Presidiário segurando a Declaração Universal dos Direitos Humanos no Carandiru. Disponível em: Desde o massacre do Carandiru, presídios só pioraram. Acesso em: 24 abr de 2024.
A Vida É Desafio
Racionais MC's, Afro-X
Sempre fui sonhador, é isso que me mantém vivo
Quando pivete, meu sonho era ser jogador de futebol
Vai vendo!
[...]
Porém o capitalismo me obrigou a ser bem sucedido
Acredito que o sonho de todo pobre, é ser rico
Em busca do meu sonho de consumo
Procurei dar uma solução rápida e fácil pros meus problemas: o crime
De acordo com o levantamento da Secretaria Nacional de Políticas Penais (SENAPPEN), o número de encarcerados no sistema prisional brasileiro, em junho de 2023, era de 644,7 mil em celas físicas e 190,1 mil em prisões domiciliares, somando um total de 834,8 mil indivíduos privados de liberdade [1]. Esse número mostra um crescimento de 44% da população carcerária nos últimos 10 anos, visto que em dezembro de 2013, o quantitativo de detentos era de 581,5 mil. É interessante notar que a alta desse índice no Brasil coincide com o aprofundamento das políticas neoliberais.
Segundo o psicanalista e filósofo, Vladimir Safatle, um dos critérios que diferem o neoliberalismo do liberalismo clássico é que o primeiro não busca realizar um cálculo de prazer com o mínimo de desprazer, todavia utiliza do sofrimento humano para extrair mais produção econômica [2]. Desse modo, tendo em vista o aumento da população carcerária no Brasil, pode-se afirmar que o setor que gere o sofrimento nos presídios se mostrou um mercado potencialmente lucrativo para a implementação de empresas privadas, algo que já ocorreu em outros países, em especial nos EUA.
Esse modelo de política neoliberal foi implementado no governo de Ronald Reagan, quando este foi presidente entre 1981 e 1989, empregando inúmeras reformas, sendo uma delas no sistema carcerário. A primeira prisão privada nos EUA foi construída em 1984 e, desde então, a indústria do encarceramento movimenta cerca de US$5 bilhões a cada ano [3]. Na última década, o setor privado relacionado aos presídios nos EUA não deixou de lucrar, recebendo incentivos fiscais, aporte do mercado financeiro e dando manutenção às condições precárias dos detentos, como menor quantidade de guardas, serviços de saúde piores em comparação aos relatados aos fiscais estaduais, comida estragada e com larvas, além de problemas com o transporte dos detentos, em que casos de abusos sexuais foram relatados [4]. Cabe, assim, ponderar o questionamento: há espaço para a busca desenfreada pelo lucro em um setor que deveria ser concebido para ressocialização dos indivíduos?
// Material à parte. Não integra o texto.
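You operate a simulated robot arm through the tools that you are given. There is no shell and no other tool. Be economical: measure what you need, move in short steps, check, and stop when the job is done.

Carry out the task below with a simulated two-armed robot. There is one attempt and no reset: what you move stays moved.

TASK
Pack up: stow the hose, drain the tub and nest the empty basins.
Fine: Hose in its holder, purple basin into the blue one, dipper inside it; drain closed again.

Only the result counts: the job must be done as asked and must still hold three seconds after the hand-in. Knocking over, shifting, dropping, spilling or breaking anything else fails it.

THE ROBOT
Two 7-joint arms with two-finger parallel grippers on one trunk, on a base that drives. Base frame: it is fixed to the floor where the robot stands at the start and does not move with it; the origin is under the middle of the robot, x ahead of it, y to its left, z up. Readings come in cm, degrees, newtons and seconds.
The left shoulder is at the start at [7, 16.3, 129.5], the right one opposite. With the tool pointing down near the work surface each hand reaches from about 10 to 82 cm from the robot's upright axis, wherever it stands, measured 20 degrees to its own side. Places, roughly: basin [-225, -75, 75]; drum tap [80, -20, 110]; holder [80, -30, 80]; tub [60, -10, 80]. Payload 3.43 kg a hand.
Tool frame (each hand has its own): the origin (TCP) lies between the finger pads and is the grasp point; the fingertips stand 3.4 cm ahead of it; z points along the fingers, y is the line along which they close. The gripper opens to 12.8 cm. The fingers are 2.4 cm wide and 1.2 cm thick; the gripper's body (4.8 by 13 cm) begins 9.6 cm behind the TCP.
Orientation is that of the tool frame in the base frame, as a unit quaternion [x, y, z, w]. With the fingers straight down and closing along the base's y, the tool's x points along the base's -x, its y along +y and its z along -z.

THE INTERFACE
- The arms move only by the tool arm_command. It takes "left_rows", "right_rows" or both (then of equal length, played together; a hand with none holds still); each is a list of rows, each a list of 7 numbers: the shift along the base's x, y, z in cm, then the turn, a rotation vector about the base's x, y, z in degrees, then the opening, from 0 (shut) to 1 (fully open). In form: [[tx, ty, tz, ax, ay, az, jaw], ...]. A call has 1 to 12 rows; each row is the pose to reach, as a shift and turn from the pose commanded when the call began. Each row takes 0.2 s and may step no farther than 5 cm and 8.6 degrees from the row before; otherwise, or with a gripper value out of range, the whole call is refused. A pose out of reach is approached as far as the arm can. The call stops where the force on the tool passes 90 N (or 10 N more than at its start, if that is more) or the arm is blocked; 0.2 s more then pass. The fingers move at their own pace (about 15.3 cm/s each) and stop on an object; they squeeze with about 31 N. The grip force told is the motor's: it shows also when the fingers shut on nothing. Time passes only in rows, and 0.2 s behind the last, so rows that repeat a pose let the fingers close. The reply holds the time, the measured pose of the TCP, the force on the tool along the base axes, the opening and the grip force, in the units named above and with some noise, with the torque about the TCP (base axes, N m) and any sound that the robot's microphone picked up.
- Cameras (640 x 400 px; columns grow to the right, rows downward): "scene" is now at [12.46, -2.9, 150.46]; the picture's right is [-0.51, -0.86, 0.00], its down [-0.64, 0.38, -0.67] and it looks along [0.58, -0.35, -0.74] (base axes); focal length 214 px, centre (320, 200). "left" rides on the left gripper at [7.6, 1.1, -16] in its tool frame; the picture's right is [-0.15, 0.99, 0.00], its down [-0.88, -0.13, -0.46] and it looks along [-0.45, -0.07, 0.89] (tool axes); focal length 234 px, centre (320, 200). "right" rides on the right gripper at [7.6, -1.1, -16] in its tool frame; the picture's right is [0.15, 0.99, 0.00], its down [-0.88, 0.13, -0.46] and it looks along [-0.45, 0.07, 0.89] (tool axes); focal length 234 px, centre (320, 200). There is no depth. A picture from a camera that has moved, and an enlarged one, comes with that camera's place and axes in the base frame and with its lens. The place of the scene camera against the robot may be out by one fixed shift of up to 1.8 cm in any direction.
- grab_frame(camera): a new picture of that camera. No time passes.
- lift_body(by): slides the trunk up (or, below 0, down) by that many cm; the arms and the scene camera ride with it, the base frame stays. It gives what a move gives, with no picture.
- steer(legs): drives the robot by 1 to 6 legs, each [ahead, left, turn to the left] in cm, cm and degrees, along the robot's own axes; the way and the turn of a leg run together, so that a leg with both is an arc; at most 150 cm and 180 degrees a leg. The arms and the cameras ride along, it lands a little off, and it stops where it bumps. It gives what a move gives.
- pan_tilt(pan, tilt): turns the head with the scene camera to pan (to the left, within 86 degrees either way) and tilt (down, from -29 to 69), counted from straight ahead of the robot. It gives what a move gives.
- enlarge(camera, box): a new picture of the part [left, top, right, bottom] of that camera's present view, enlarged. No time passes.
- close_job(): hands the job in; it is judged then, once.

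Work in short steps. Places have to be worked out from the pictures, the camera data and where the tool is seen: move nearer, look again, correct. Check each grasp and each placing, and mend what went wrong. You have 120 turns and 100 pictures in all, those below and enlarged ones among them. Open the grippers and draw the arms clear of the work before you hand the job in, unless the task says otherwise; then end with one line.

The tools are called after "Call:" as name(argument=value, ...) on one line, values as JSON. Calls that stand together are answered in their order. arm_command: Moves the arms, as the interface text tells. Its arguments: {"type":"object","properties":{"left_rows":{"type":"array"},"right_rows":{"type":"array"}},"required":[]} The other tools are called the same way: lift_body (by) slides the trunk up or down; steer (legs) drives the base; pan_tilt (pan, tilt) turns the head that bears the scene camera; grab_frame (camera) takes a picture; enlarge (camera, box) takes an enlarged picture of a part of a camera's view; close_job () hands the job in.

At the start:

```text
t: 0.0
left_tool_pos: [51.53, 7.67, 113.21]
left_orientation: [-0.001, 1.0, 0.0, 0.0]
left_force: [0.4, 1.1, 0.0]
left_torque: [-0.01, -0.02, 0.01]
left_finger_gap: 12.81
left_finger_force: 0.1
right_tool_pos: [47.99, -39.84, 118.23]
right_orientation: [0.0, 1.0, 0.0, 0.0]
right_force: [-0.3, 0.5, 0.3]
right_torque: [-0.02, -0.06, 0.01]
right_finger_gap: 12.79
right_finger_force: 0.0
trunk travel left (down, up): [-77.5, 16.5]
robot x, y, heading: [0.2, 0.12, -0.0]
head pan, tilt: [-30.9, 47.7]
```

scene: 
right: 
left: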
Para o governo Lula-Alckmin [5], a resposta da pergunta acima é afirmativa, haja vista que, no ano passado, o atual Governo Federal revogou o Decreto n° 8.874/2016, do governo de Michel Temer que não considerava como prioridade das parcerias público-privadas (PPPs) a atuação sob os presídios [6]. Porém, após a modificação efetuada pelo governo, com o aval do Ministro da Fazenda Fernando Haddad, o novo decreto passou a incluir as penitenciárias como uma das prioridades no processo de privatização. O documento, inclusive, autoriza a emissão de debêntures (títulos de dívida que geram um direito de crédito ao investidor), para permitir que empresas adquiram capital no mercado financeiro para a construção de presídios [7].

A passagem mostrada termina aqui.